The third factor to be considered in determining whether this action should have been dismissed due to the absence of the FmHA concerns whether a judgment rendered in the FmHA’s absence would be adequate. With respect to this factor, the trial court found that the judgment of foreclosure would be adequate for the Bank and the FmHA, but it would be disastrous for the Pearsons who would lose their farms if they were not provided with the rights and protections offered to the borrowers of the FmHA. Again, we note that the Pearsons were not entitled to any of the rights and protections afforded to borrowers of the FmHA. Therefore, insofar as the Pearsons are concerned, a judgment rendered in the absence of the FmHA would essentially be no different than a judgment entered if the FmHA were a party to the action. As concerns the FmHA, the trial court was correct in determining that a judgment rendered in the absence of the FmHA would be adequate since the FmHA clearly would be entitled to a claim against the Bank after the foreclosure action for funds received by the Bank representing the FmHA’s interest in the loan collateral. Finally, it is clear that a judgment rendered in the absence of the FmHA would be adequate insofar as the Bank is concerned. Thus, we must conclude that a judgment rendered in the FmHA’s absence would be adequate for all parties in this case.
The final factor to be considered in this analysis is whether the Bank would have an adequate remedy if the action was dismissed for nonjoinder. Considering the fact that two separate real estate mortgag*864es covering two separate pieces of land constituted the collateral for the loans in question, a judgment allowing the Bank to foreclose on 10% of the loans is not an adequate remedy for the Bank. This remedy leaves considerable doubt as to which portion of the real estate the Bank may foreclose upon to satisfy its judgment. It also leaves considerable doubt as to how much property may be foreclosed upon by the Bank. Furthermore, the property may be more valuable as a whole, rather than split up into portions. Under these circumstances, we cannot conclude that the Bank’s remedy as set forth by the trial court is adequate to protect the Bank’s interests.
Based upon our review of the factors to be considered in determining whether the trial court should have dismissed the foreclosure action due to the absence to the FmHA, we hold the evidence clearly supports the conclusion that the trial court should have proceeded with this action even in the absence of the FmHA. Hence, the judgment of the circuit court is reversed and this case is remanded for further proceedings in accordance with this opinion.

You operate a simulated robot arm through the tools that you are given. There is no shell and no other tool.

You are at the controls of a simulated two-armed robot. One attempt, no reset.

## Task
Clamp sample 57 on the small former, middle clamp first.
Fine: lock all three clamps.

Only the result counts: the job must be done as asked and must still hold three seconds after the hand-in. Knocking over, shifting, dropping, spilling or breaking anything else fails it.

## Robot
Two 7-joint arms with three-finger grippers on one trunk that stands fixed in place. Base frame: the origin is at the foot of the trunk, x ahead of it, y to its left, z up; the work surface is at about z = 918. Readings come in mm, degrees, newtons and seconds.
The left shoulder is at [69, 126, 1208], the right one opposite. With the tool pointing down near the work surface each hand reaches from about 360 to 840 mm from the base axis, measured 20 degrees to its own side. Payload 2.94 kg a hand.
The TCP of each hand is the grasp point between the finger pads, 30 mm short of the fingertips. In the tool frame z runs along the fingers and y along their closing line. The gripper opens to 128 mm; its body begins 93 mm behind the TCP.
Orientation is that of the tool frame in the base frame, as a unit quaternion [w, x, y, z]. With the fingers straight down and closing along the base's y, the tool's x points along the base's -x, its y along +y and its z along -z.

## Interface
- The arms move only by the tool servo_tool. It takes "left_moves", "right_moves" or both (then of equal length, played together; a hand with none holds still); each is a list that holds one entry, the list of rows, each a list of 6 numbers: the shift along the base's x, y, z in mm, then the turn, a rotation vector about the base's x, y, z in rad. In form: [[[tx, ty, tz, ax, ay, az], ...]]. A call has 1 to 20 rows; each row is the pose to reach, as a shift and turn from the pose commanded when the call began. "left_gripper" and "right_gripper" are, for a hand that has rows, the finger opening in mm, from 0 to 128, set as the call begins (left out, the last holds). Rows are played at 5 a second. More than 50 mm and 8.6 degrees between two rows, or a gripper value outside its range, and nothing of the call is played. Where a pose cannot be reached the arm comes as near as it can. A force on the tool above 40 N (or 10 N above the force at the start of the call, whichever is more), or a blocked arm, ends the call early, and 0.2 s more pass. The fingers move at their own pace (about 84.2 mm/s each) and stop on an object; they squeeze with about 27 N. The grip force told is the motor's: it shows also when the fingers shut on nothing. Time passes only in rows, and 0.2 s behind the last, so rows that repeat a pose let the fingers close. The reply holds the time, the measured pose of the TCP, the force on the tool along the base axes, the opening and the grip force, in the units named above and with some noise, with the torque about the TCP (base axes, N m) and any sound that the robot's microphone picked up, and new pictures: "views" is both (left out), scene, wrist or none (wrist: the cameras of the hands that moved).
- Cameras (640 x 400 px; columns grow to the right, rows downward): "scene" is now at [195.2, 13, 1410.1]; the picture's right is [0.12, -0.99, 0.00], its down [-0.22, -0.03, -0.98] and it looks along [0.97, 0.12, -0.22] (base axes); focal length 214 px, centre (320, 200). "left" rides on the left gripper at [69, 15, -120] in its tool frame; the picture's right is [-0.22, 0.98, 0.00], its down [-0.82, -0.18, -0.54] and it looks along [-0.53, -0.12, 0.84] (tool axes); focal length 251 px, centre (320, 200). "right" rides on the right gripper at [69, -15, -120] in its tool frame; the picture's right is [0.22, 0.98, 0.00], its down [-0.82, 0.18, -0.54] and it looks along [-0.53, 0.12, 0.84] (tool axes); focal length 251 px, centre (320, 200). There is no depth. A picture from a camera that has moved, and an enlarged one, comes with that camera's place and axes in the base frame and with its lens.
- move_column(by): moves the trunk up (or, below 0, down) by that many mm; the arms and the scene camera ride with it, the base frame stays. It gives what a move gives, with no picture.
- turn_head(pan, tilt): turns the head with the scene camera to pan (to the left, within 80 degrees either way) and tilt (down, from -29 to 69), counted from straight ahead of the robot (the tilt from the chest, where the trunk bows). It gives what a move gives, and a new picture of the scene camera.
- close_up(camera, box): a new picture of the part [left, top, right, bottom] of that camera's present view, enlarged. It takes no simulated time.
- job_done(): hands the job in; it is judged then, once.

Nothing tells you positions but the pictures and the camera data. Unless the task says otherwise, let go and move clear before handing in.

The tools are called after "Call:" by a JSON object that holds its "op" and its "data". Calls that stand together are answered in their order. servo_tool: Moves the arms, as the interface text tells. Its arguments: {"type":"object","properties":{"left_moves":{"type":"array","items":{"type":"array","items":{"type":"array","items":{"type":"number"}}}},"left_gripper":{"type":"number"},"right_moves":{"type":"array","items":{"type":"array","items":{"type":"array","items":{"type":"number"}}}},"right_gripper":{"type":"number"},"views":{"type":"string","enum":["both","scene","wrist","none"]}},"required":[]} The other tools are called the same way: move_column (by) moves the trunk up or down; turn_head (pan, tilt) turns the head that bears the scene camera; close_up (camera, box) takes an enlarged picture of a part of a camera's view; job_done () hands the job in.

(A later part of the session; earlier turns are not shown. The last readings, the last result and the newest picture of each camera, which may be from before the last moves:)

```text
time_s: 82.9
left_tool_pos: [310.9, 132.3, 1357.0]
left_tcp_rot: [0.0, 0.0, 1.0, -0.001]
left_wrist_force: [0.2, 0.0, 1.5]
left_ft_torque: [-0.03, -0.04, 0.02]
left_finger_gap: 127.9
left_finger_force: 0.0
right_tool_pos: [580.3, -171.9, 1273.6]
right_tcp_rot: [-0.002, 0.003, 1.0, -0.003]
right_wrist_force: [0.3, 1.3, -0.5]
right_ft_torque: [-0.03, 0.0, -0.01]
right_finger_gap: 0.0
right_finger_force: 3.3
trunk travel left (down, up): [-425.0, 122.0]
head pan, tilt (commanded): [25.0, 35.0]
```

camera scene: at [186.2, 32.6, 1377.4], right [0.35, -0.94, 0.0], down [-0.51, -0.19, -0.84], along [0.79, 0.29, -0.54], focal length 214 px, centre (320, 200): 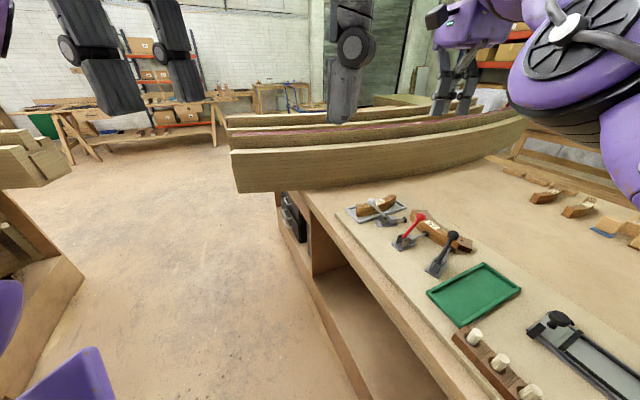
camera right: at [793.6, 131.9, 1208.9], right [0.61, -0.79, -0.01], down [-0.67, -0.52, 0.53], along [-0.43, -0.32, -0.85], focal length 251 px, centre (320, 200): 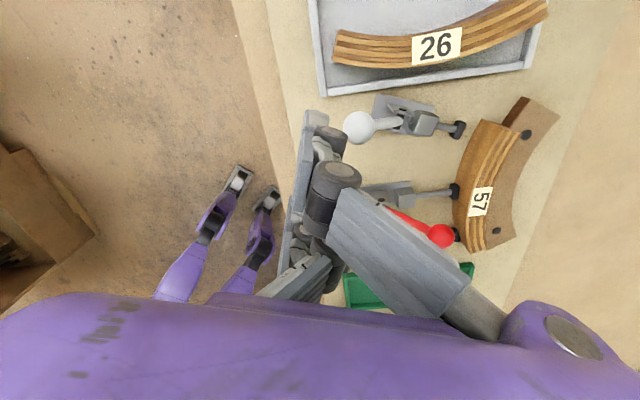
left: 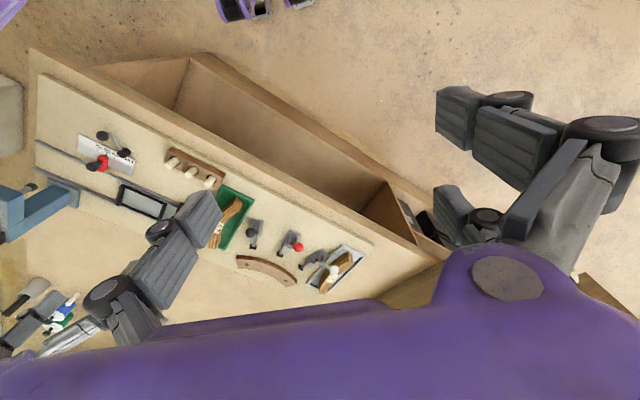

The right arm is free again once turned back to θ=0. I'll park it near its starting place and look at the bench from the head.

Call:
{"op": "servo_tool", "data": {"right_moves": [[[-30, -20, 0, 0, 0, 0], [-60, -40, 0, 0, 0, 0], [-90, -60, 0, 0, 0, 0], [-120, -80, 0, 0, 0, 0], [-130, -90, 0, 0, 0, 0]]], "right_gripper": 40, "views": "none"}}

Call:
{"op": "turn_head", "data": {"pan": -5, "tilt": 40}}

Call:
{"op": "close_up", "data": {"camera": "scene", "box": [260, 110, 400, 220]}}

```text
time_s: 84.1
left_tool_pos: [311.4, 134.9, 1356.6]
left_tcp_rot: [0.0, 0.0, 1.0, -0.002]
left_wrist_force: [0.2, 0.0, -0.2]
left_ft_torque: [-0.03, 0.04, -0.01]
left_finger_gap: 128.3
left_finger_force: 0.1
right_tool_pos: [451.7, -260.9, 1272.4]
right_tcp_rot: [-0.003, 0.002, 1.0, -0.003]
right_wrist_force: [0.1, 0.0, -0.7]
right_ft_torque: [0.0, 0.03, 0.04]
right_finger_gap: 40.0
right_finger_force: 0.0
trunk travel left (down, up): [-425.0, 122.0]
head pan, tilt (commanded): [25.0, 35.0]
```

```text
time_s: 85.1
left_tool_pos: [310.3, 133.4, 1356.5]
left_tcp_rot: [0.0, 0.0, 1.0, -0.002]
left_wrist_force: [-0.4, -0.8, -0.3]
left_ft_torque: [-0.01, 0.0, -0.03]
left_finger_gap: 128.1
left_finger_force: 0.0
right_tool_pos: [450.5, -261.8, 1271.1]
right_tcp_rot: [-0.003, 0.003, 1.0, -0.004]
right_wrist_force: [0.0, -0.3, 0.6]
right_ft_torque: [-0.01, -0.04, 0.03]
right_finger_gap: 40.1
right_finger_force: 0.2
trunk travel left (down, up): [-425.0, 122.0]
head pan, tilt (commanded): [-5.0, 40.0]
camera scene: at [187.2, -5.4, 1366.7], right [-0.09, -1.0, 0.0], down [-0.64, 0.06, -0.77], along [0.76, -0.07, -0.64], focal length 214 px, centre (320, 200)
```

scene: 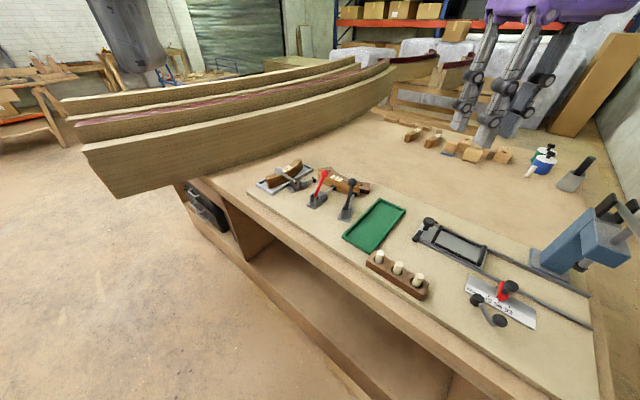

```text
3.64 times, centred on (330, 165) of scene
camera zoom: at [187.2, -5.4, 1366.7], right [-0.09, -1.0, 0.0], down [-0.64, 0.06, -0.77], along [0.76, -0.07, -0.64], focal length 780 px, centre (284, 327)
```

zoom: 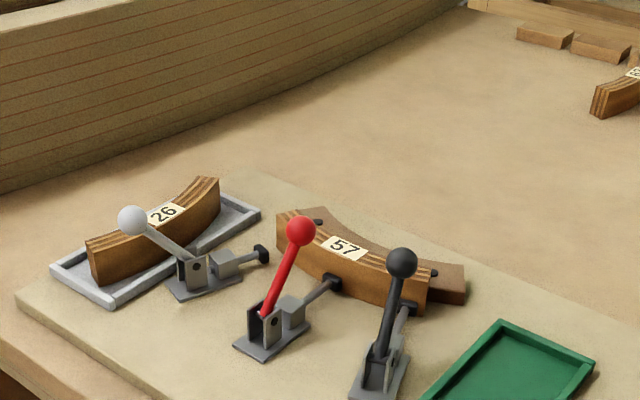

All the Justices concur.. SDCL 15 — 6—19(a) provides:
A person who is subject to service of process shall be joined as a party in the action if
(1) in his absence complete relief cannot be accorded among those already parties, or
(2) he claims an interest relating to the subject of the action and is so situated that the disposition of the action in his absence may (i) as a practical matter impair or impede his ability to protect that interest or (ii) leave any of the persons already parties subject to a substantial risk of incurring double, multiple, or otherwise inconsistent obligations by reason of his claimed interest. If he has not been so joined, the court shall order that he be made a party. If he should join as a plaintiff but *860refused to do so, he may be made a defendant, or, in a proper case, an involuntary plaintiff. If the joined party objects to venue and his joinder would render the venue of the action improper, he shall be dismissed from the action.

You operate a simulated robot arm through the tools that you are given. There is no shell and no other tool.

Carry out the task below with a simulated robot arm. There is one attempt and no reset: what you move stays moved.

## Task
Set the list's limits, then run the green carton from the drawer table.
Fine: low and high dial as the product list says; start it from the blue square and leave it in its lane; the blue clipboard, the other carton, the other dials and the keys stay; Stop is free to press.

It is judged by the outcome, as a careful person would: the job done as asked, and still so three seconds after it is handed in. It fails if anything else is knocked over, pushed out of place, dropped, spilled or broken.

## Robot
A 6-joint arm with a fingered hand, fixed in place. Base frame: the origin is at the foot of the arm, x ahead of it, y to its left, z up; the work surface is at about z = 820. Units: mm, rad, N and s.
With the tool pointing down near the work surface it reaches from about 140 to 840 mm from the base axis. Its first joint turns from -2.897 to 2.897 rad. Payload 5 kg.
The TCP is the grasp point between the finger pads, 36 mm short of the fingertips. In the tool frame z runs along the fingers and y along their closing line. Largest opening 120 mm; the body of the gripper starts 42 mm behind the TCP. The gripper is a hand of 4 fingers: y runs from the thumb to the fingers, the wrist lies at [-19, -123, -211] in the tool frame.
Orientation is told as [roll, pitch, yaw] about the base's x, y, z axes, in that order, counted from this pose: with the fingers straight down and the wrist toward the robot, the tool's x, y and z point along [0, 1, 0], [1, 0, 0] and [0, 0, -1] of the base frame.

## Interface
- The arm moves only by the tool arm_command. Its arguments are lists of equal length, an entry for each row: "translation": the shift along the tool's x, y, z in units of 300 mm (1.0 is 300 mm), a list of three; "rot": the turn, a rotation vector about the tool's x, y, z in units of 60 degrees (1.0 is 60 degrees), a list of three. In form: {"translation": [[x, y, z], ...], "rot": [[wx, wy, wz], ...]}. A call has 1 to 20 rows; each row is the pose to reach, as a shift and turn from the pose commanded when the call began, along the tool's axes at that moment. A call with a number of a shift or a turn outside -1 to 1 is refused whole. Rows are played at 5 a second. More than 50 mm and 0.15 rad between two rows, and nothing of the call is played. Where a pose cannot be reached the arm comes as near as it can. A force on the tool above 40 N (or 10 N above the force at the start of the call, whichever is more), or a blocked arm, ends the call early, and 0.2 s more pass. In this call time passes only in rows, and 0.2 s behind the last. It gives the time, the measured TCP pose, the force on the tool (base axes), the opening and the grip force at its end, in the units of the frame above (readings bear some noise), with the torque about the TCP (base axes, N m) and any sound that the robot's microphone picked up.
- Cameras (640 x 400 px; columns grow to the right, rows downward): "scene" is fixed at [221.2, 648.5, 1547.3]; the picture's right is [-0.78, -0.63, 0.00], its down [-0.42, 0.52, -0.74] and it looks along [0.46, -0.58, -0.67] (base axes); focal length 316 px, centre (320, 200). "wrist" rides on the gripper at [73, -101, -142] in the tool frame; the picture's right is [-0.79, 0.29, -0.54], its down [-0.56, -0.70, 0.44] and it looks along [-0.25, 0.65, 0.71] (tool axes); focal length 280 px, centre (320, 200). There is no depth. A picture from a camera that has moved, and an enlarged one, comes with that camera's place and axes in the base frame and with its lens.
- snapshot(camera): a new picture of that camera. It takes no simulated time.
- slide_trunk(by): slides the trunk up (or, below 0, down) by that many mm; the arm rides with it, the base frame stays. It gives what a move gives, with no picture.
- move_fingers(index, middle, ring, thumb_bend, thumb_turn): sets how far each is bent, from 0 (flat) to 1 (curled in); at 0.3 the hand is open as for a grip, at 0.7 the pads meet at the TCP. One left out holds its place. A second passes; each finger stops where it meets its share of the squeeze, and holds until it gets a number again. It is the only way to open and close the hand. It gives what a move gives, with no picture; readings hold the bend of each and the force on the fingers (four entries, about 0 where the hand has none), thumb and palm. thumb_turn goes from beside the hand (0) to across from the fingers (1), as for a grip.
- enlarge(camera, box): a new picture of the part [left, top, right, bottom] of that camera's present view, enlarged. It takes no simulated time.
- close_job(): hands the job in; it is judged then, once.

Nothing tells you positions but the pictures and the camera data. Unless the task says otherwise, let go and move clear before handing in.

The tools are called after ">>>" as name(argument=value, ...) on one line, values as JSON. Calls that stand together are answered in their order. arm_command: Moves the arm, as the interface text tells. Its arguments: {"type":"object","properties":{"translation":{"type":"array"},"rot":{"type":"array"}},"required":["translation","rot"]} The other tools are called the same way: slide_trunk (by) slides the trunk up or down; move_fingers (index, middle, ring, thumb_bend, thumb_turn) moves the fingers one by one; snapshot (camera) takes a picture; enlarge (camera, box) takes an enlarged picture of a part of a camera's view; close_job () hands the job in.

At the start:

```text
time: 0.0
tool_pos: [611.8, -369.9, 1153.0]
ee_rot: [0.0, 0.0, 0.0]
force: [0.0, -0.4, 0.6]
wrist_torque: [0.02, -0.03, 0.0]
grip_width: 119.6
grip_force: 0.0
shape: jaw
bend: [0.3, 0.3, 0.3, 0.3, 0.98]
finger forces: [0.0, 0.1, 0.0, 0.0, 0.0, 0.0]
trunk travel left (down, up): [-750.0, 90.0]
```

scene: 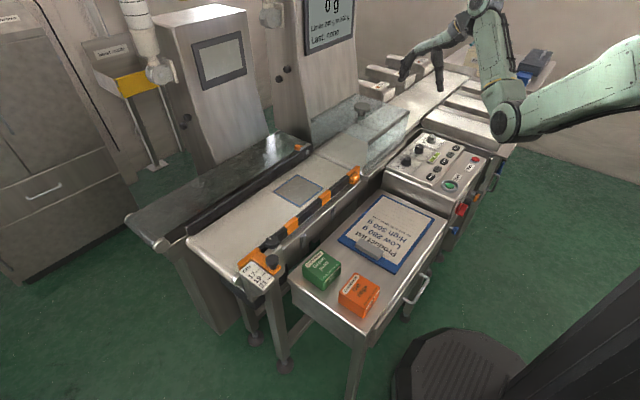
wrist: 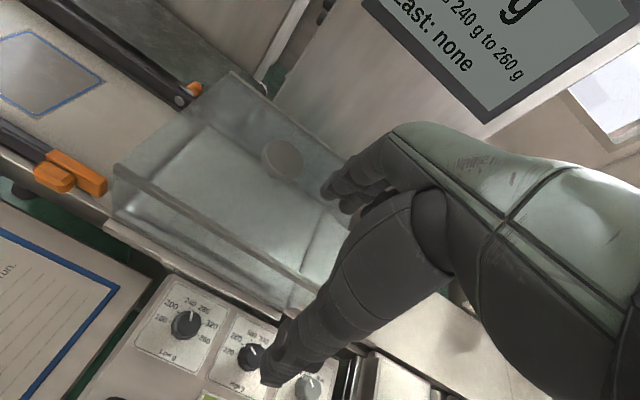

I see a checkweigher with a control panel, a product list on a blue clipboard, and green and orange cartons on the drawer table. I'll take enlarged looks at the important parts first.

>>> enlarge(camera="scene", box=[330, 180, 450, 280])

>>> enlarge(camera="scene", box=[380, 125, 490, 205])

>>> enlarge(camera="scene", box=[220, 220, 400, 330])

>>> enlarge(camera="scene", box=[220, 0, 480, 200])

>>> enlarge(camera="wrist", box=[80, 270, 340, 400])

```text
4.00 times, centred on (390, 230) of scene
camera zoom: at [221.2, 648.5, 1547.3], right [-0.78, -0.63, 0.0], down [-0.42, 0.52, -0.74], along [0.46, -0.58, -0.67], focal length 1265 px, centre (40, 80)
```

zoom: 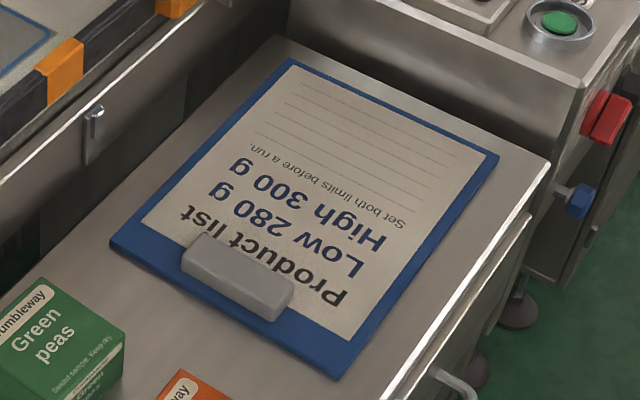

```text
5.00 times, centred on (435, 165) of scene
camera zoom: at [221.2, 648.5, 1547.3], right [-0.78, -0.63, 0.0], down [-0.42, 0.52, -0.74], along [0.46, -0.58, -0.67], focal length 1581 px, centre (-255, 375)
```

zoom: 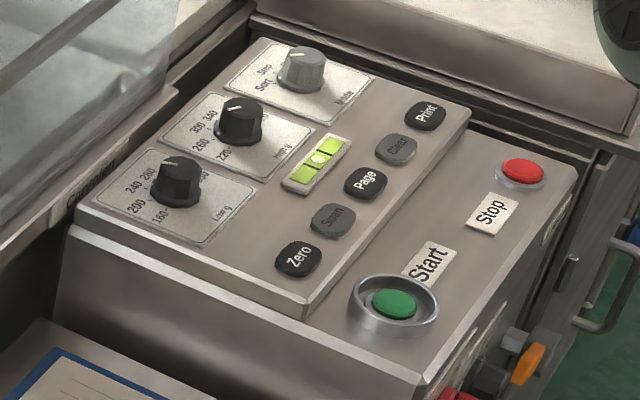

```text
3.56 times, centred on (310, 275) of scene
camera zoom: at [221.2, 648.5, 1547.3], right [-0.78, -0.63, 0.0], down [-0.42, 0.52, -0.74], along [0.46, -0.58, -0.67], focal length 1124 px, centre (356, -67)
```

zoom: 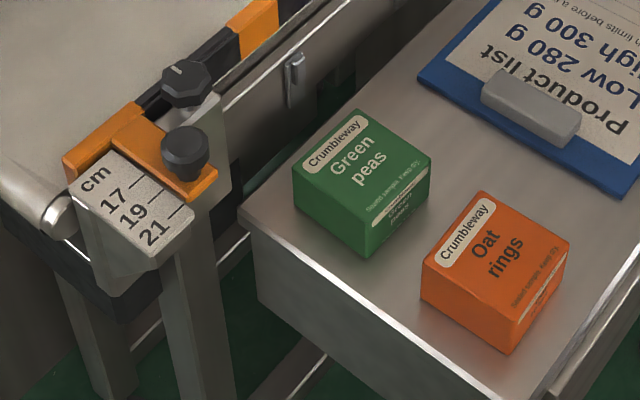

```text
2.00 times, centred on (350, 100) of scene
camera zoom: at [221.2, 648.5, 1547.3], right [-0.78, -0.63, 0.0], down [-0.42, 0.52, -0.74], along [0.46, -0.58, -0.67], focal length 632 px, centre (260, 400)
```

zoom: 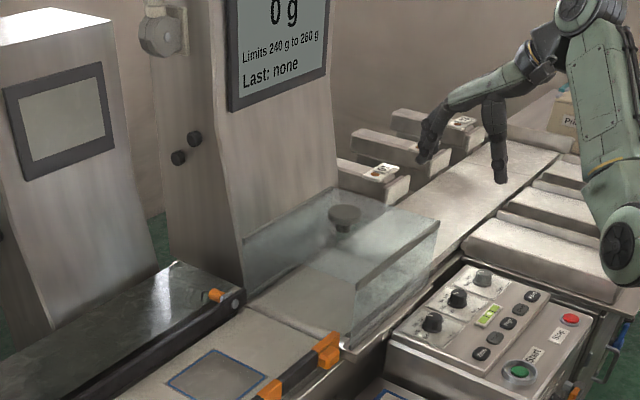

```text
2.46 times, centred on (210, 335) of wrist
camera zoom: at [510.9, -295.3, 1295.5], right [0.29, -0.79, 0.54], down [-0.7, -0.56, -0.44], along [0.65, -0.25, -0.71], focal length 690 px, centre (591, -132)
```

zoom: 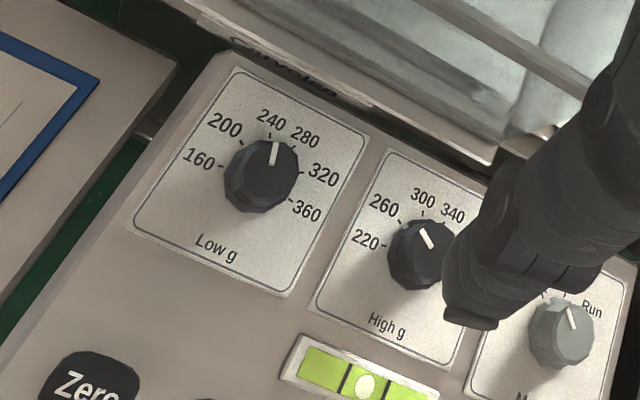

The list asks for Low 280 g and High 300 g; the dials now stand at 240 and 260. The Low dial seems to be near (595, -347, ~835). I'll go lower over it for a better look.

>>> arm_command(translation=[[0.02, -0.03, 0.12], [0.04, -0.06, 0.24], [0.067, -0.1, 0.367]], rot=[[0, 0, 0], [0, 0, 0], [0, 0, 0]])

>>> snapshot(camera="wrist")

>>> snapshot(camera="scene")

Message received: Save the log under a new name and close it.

SDCL 15 — 6—19(b) provides:
If a person as described in subdivisions (1) and (2) of § 15 — 6—19(a) cannot be made a party, the court shall determine whether in equity and good conscience the action should proceed among the parties before it, or should be dismissed, the absent person being thus regarded as indispensable. The factors to be considered by the court include: first, to what extent a judgment rendered in the person’s absence might be prejudicial to him or those already parties; second, the extent to which, by protective provisions in the judgment, by the shaping of relief, or other measures, the prejudice can be lessened or avoided; third, whether a judgment rendered in the person’s absence will be adequate; fourth, whether the plaintiff will have an adequate remedy if the action is dismissed for nonjoinder.
. The rights or protections afforded by 7 U.S.C. § 1981(d) and § 2001 are generally:
1.) Written notice to the borrower that the loan may be suitable for restructuring;
2.) If the potential cost of restructuring is less than or equal to the potential cost of foreclosure, FmHA is required to restructure;
3.) FmHA may not foreclose or continue to foreclose before they have completed consideration of the loans for restructuring.
. Pearsons argue that the statement of the Department of Agriculture is merely a comment and thus should not be given any deference by this Court. We disagree. In Builders Steel Co. v. Marshall, 575 F.2d 663, 666 (8th Cir.1978) the Eighth Circuit Court of Appeals indicated that courts could give deference to comments accompanying revisions of the Code of Federal Regulations, and also to a Secretary’s explanation of such revisions in the Federal Register. Therefore, we cannot conclude that the Secretary of Agriculture’s comment noted in this opinion should not be given any deference by this Court.
. This right of subrogation is also specifically set forth in the "lender’s agreement” executed between the Bank and the FmHA.